Your two examples do break pipelining (and they perform equally, 3200+ cycles) - the next instruction after fetch is dependent on it, so one memory fetch must complete before the next one starts. In examples optimized for maximum pipelining all 4 memory fetches are in flight at the same time (kernel does not block on them).
Edit: actually I think I need to rewrite/reword my article, as it’s the second time it caused that exact same confusion ;)
I never wrote it can be explained by “covering pipeline latency” ;)
I wrote that it can be explained by covering memory latency by pipelining accesses to it. That is: by pipelining memory fetches, so they are all in flight at the same time.
Your two examples do break pipelining (and they perform equally, 3200+ cycles) - the next instruction after fetch is dependent on it, so one memory fetch must complete before the next one starts. In examples optimized for maximum pipelining all 4 memory fetches are in flight at the same time (kernel does not block on them).
Edit: actually I think I need to rewrite/reword my article, as it’s the second time it caused that exact same confusion ;)
Sorry, you’re right, I misinterpreted what you wrote.
Thanks for running the code. That’s a very interesting (undocumented?) capability of the hardware that I would not have expected (why do you need to support concurrent accesses from the same thread when different warps can issue concurrent accesses as well?). That means that tesla has to track per register dependencies in order to determine that the second load is not waiting for the address to be produced from the previous load and that they have to have something like MSHRs on a per-thread/warp basis to handle multiple outstanding memory requests from the same thread… That is walking a fine line between in-order and out-of-order execution.
So from a register allocation perspective, you want schedule code such that independent loads are scheduled back-to-back until you run out of MSHRs or completely cover the memory latency, then start scheduling based on def-use distance to reduce the register pressure. It seems like ptxas is doing the former but not the latter…
Sorry, you’re right, I misinterpreted what you wrote.
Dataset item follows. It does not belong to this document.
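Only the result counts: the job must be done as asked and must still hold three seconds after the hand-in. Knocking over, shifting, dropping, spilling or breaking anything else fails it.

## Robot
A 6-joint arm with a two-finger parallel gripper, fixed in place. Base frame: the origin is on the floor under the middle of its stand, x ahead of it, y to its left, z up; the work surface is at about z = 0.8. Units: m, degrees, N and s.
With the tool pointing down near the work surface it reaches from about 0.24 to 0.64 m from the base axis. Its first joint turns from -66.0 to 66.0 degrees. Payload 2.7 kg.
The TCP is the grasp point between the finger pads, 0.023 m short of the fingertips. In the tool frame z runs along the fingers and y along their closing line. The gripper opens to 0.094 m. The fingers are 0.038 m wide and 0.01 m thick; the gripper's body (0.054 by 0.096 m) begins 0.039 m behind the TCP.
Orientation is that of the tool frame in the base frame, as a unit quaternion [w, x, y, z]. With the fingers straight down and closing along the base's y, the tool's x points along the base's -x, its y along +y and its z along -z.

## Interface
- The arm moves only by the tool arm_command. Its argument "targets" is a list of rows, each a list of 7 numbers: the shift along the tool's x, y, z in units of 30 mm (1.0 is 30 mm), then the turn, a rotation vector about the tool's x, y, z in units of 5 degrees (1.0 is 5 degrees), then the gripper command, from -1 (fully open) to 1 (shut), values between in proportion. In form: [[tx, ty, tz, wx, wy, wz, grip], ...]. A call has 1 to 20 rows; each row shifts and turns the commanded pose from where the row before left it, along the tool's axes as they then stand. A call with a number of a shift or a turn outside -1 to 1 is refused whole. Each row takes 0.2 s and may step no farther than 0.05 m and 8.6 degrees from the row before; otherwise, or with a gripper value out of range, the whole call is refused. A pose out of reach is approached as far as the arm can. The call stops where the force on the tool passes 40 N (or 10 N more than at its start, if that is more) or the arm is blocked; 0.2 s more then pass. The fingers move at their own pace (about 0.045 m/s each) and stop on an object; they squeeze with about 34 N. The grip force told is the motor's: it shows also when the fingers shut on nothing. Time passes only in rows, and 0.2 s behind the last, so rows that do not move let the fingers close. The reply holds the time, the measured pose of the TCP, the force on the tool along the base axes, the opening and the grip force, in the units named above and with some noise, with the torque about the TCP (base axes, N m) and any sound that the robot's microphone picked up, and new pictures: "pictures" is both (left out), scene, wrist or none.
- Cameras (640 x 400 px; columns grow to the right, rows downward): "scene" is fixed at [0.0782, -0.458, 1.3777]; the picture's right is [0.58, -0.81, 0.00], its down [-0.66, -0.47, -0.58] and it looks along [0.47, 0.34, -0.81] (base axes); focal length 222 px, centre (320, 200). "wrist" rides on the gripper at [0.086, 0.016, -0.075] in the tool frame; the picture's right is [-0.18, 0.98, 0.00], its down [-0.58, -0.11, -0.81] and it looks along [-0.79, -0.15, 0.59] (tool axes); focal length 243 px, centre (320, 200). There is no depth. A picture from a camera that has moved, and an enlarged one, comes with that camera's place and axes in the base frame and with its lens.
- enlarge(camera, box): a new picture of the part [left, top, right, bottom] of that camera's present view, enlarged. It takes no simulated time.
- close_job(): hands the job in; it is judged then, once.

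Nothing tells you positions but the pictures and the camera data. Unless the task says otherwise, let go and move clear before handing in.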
Thanks for running the code. That’s a very interesting (undocumented?) capability of the hardware that I would not have expected (why do you need to support concurrent accesses from the same thread when different warps can issue concurrent accesses as well?). That means that tesla has to track per register dependencies in order to determine that the second load is not waiting for the address to be produced from the previous load and that they have to have something like MSHRs on a per-thread/warp basis to handle multiple outstanding memory requests from the same thread… That is walking a fine line between in-order and out-of-order execution.
So from a register allocation perspective, you want schedule code such that independent loads are scheduled back-to-back until you run out of MSHRs or completely cover the memory latency, then start scheduling based on def-use distance to reduce the register pressure. It seems like ptxas is doing the former but not the latter…
I got another idea that I screwed up the benchmarks, because fetches are from consecutive addresses, so they could be coalesced (hence one memory transaction).
But if I change addresses so that they for sure can’t coalesce, the execution time is still low (~1300) in the “pipelined” version and high in the “broken”.
So that’s a nice piece of hardware and a bit less nice piece of a compiler. ;)
Edit: just saw your edit.
That’s an easy question. Because you can’t run enough warps to fully cover memory latency. Memory latency is 400+ cycles. Instruction latency is 4 cycles, so you need 400/4=100+ warps per SM to fully cover gmem latency. GT200 can only do 8 active blocks per SM. A block can be at most 512 threads (and that’s unlikely). So 8512/32=128 warps (active blocksblock_size/warp_size). That’s barely the 100+ needed.
I got another idea that I screwed up the benchmarks, because fetches are from consecutive addresses, so they could be coalesced (hence one memory transaction).
But if I change addresses so that they for sure can’t coalesce, the execution time is still low (~1300) in the “pipelined” version and high in the “broken”.
So that’s a nice piece of hardware and a bit less nice piece of a compiler. ;)
Edit: just saw your edit.
That’s an easy question. Because you can’t run enough warps to fully cover memory latency. Memory latency is 400+ cycles. Instruction latency is 4 cycles, so you need 400/4=100+ warps per SM to fully cover gmem latency. GT200 can only do 8 active blocks per SM. A block can be at most 512 threads (and that’s unlikely). So 8512/32=128 warps (active blocksblock_size/warp_size). That’s barely the 100+ needed.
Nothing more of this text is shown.